**Task details**
Repeat each line exactly, leaving nothing out.
○ ○ ○
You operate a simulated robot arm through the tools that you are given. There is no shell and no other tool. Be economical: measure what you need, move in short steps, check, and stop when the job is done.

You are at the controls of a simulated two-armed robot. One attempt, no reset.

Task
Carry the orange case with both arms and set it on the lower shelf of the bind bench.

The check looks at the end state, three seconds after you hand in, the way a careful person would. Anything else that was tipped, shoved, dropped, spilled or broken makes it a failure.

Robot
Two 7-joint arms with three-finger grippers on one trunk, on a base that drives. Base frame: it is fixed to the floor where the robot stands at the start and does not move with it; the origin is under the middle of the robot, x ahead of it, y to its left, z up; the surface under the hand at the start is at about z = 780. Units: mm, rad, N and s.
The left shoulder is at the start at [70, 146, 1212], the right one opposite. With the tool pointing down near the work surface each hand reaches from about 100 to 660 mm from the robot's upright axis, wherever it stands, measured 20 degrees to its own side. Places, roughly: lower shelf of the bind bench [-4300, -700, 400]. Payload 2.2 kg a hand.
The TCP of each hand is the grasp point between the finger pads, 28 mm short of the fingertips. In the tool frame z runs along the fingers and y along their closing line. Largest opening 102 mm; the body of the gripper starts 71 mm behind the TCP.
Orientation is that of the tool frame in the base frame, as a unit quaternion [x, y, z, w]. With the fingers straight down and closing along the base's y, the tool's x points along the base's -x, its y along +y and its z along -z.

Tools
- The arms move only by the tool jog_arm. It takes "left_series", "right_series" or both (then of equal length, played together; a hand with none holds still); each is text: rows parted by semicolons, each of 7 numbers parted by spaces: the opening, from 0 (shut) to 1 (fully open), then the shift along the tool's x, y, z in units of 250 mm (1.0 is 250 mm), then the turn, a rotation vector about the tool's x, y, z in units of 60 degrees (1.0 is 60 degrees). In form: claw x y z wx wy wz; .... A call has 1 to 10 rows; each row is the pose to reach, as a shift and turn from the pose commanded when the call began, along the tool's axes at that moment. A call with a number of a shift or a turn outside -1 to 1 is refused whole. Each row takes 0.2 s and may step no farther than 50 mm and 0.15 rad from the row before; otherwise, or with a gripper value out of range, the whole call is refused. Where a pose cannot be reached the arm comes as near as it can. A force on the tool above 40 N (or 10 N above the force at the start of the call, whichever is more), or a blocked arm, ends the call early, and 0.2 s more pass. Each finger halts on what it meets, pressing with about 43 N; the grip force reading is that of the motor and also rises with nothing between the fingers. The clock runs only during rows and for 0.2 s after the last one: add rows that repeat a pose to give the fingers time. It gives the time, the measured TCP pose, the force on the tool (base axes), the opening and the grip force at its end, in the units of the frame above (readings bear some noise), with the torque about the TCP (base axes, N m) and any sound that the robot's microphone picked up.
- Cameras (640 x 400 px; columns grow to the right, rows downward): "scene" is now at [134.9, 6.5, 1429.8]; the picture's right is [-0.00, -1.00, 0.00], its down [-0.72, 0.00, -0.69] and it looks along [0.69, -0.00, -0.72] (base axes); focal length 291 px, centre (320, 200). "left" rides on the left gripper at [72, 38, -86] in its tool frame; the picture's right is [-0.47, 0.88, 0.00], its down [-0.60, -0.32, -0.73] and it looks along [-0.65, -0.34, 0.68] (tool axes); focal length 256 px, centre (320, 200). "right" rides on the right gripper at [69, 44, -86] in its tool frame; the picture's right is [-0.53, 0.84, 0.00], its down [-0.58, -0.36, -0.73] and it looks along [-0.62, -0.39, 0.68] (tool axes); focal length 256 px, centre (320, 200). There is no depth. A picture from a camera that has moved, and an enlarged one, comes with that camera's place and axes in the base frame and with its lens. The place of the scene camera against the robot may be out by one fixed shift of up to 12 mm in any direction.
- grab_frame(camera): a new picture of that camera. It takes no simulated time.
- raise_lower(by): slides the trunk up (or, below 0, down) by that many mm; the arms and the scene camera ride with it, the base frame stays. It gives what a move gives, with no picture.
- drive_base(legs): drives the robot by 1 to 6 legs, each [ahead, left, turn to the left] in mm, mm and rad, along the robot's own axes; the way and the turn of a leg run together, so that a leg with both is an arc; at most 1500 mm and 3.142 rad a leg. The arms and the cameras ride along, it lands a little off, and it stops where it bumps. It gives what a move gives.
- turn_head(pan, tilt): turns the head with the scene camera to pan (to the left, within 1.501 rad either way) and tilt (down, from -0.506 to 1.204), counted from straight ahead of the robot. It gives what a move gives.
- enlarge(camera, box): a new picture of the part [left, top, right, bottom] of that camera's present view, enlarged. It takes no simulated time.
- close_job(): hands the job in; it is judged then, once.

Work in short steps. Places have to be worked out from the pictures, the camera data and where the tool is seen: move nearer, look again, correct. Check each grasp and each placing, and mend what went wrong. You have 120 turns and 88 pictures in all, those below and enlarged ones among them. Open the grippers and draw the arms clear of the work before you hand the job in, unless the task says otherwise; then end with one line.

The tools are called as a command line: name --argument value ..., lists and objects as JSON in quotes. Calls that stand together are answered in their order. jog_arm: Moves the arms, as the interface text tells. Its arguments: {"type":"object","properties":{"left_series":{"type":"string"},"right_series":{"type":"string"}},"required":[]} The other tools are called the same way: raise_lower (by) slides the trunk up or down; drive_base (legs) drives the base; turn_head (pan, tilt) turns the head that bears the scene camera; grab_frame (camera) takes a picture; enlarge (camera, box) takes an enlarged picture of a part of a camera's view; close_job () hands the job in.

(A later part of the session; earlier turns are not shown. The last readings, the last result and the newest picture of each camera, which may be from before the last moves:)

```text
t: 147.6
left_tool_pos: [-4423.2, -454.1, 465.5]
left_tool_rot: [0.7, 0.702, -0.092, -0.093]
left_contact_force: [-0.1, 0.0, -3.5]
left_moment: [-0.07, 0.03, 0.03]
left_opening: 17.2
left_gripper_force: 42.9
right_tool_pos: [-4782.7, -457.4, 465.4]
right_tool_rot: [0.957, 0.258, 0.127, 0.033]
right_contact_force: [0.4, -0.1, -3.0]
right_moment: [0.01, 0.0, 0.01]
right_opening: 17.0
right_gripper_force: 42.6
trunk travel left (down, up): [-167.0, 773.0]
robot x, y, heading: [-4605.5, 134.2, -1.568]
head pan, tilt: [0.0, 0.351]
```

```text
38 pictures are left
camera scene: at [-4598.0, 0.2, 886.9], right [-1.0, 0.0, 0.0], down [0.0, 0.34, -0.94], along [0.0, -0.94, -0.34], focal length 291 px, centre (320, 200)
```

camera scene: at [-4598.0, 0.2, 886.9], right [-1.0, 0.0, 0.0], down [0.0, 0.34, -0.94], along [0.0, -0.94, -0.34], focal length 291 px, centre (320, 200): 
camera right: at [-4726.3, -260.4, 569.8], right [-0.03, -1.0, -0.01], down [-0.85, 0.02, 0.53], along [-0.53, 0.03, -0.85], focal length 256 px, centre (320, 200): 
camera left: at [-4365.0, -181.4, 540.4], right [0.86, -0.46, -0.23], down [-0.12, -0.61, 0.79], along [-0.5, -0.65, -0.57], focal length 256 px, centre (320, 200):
○ ○ ○
**Finished exercise**
You operate a simulated robot arm through the tools that you are given. There is no shell and no other tool. Be economical: measure what you need, move in short steps, check, and stop when the job is done.

You are at the controls of a simulated two-armed robot. One attempt, no reset.

Task
Carry the orange case with both arms and set it on the lower shelf of the bind bench.

The check looks at the end state, three seconds after you hand in, the way a careful person would. Anything else that was tipped, shoved, dropped, spilled or broken makes it a failure.

Robot
Two 7-joint arms with three-finger grippers on one trunk, on a base that drives. Base frame: it is fixed to the floor where the robot stands at the start and does not move with it; the origin is under the middle of the robot, x ahead of it, y to its left, z up; the surface under the hand at the start is at about z = 780. Units: mm, rad, N and s.
The left shoulder is at the start at [70, 146, 1212], the right one opposite. With the tool pointing down near the work surface each hand reaches from about 100 to 660 mm from the robot's upright axis, wherever it stands, measured 20 degrees to its own side. Places, roughly: lower shelf of the bind bench [-4300, -700, 400]. Payload 2.2 kg a hand.
The TCP of each hand is the grasp point between the finger pads, 28 mm short of the fingertips. In the tool frame z runs along the fingers and y along their closing line. Largest opening 102 mm; the body of the gripper starts 71 mm behind the TCP.
Orientation is that of the tool frame in the base frame, as a unit quaternion [x, y, z, w]. With the fingers straight down and closing along the base's y, the tool's x points along the base's -x, its y along +y and its z along -z.

Tools
- The arms move only by the tool jog_arm. It takes "left_series", "right_series" or both (then of equal length, played together; a hand with none holds still); each is text: rows parted by semicolons, each of 7 numbers parted by spaces: the opening, from 0 (shut) to 1 (fully open), then the shift along the tool's x, y, z in units of 250 mm (1.0 is 250 mm), then the turn, a rotation vector about the tool's x, y, z in units of 60 degrees (1.0 is 60 degrees). In form: claw x y z wx wy wz; .... A call has 1 to 10 rows; each row is the pose to reach, as a shift and turn from the pose commanded when the call began, along the tool's axes at that moment. A call with a number of a shift or a turn outside -1 to 1 is refused whole. Each row takes 0.2 s and may step no farther than 50 mm and 0.15 rad from the row before; otherwise, or with a gripper value out of range, the whole call is refused. Where a pose cannot be reached the arm comes as near as it can. A force on the tool above 40 N (or 10 N above the force at the start of the call, whichever is more), or a blocked arm, ends the call early, and 0.2 s more pass. Each finger halts on what it meets, pressing with about 43 N; the grip force reading is that of the motor and also rises with nothing between the fingers. The clock runs only during rows and for 0.2 s after the last one: add rows that repeat a pose to give the fingers time. It gives the time, the measured TCP pose, the force on the tool (base axes), the opening and the grip force at its end, in the units of the frame above (readings bear some noise), with the torque about the TCP (base axes, N m) and any sound that the robot's microphone picked up.
- Cameras (640 x 400 px; columns grow to the right, rows downward): "scene" is now at [134.9, 6.5, 1429.8]; the picture's right is [-0.00, -1.00, 0.00], its down [-0.72, 0.00, -0.69] and it looks along [0.69, -0.00, -0.72] (base axes); focal length 291 px, centre (320, 200). "left" rides on the left gripper at [72, 38, -86] in its tool frame; the picture's right is [-0.47, 0.88, 0.00], its down [-0.60, -0.32, -0.73] and it looks along [-0.65, -0.34, 0.68] (tool axes); focal length 256 px, centre (320, 200). "right" rides on the right gripper at [69, 44, -86] in its tool frame; the picture's right is [-0.53, 0.84, 0.00], its down [-0.58, -0.36, -0.73] and it looks along [-0.62, -0.39, 0.68] (tool axes); focal length 256 px, centre (320, 200). There is no depth. A picture from a camera that has moved, and an enlarged one, comes with that camera's place and axes in the base frame and with its lens. The place of the scene camera against the robot may be out by one fixed shift of up to 12 mm in any direction.
- grab_frame(camera): a new picture of that camera. It takes no simulated time.
- raise_lower(by): slides the trunk up (or, below 0, down) by that many mm; the arms and the scene camera ride with it, the base frame stays. It gives what a move gives, with no picture.
- drive_base(legs): drives the robot by 1 to 6 legs, each [ahead, left, turn to the left] in mm, mm and rad, along the robot's own axes; the way and the turn of a leg run together, so that a leg with both is an arc; at most 1500 mm and 3.142 rad a leg. The arms and the cameras ride along, it lands a little off, and it stops where it bumps. It gives what a move gives.
- turn_head(pan, tilt): turns the head with the scene camera to pan (to the left, within 1.501 rad either way) and tilt (down, from -0.506 to 1.204), counted from straight ahead of the robot. It gives what a move gives.
- enlarge(camera, box): a new picture of the part [left, top, right, bottom] of that camera's present view, enlarged. It takes no simulated time.
- close_job(): hands the job in; it is judged then, once.

Work in short steps. Places have to be worked out from the pictures, the camera data and where the tool is seen: move nearer, look again, correct. Check each grasp and each placing, and mend what went wrong. You have 120 turns and 88 pictures in all, those below and enlarged ones among them. Open the grippers and draw the arms clear of the work before you hand the job in, unless the task says otherwise; then end with one line.

The tools are called as a command line: name --argument value ..., lists and objects as JSON in quotes. Calls that stand together are answered in their order. jog_arm: Moves the arms, as the interface text tells. Its arguments: {"type":"object","properties":{"left_series":{"type":"string"},"right_series":{"type":"string"}},"required":[]} The other tools are called the same way: raise_lower (by) slides the trunk up or down; drive_base (legs) drives the base; turn_head (pan, tilt) turns the head that bears the scene camera; grab_frame (camera) takes a picture; enlarge (camera, box) takes an enlarged picture of a part of a camera's view; close_job () hands the job in.

(A later part of the session; earlier turns are not shown. The last readings, the last result and the newest picture of each camera, which may be from before the last moves:)

```text
t: 147.6
left_tool_pos: [-4423.2, -454.1, 465.5]
left_tool_rot: [0.7, 0.702, -0.092, -0.093]
left_contact_force: [-0.1, 0.0, -3.5]
left_moment: [-0.07, 0.03, 0.03]
left_opening: 17.2
left_gripper_force: 42.9
right_tool_pos: [-4782.7, -457.4, 465.4]
right_tool_rot: [0.957, 0.258, 0.127, 0.033]
right_contact_force: [0.4, -0.1, -3.0]
right_moment: [0.01, 0.0, 0.01]
right_opening: 17.0
right_gripper_force: 42.6
trunk travel left (down, up): [-167.0, 773.0]
robot x, y, heading: [-4605.5, 134.2, -1.568]
head pan, tilt: [0.0, 0.351]
```

```text
38 pictures are left
camera scene: at [-4598.0, 0.2, 886.9], right [-1.0, 0.0, 0.0], down [0.0, 0.34, -0.94], along [0.0, -0.94, -0.34], focal length 291 px, centre (320, 200)
```

camera scene: at [-4598.0, 0.2, 886.9], right [-1.0, 0.0, 0.0], down [0.0, 0.34, -0.94], along [0.0, -0.94, -0.34], focal length 291 px, centre (320, 200): 
camera right: at [-4726.3, -260.4, 569.8], right [-0.03, -1.0, -0.01], down [-0.85, 0.02, 0.53], along [-0.53, 0.03, -0.85], focal length 256 px, centre (320, 200): 
camera left: at [-4365.0, -181.4, 540.4], right [0.86, -0.46, -0.23], down [-0.12, -0.61, 0.79], along [-0.5, -0.65, -0.57], focal length 256 px, centre (320, 200):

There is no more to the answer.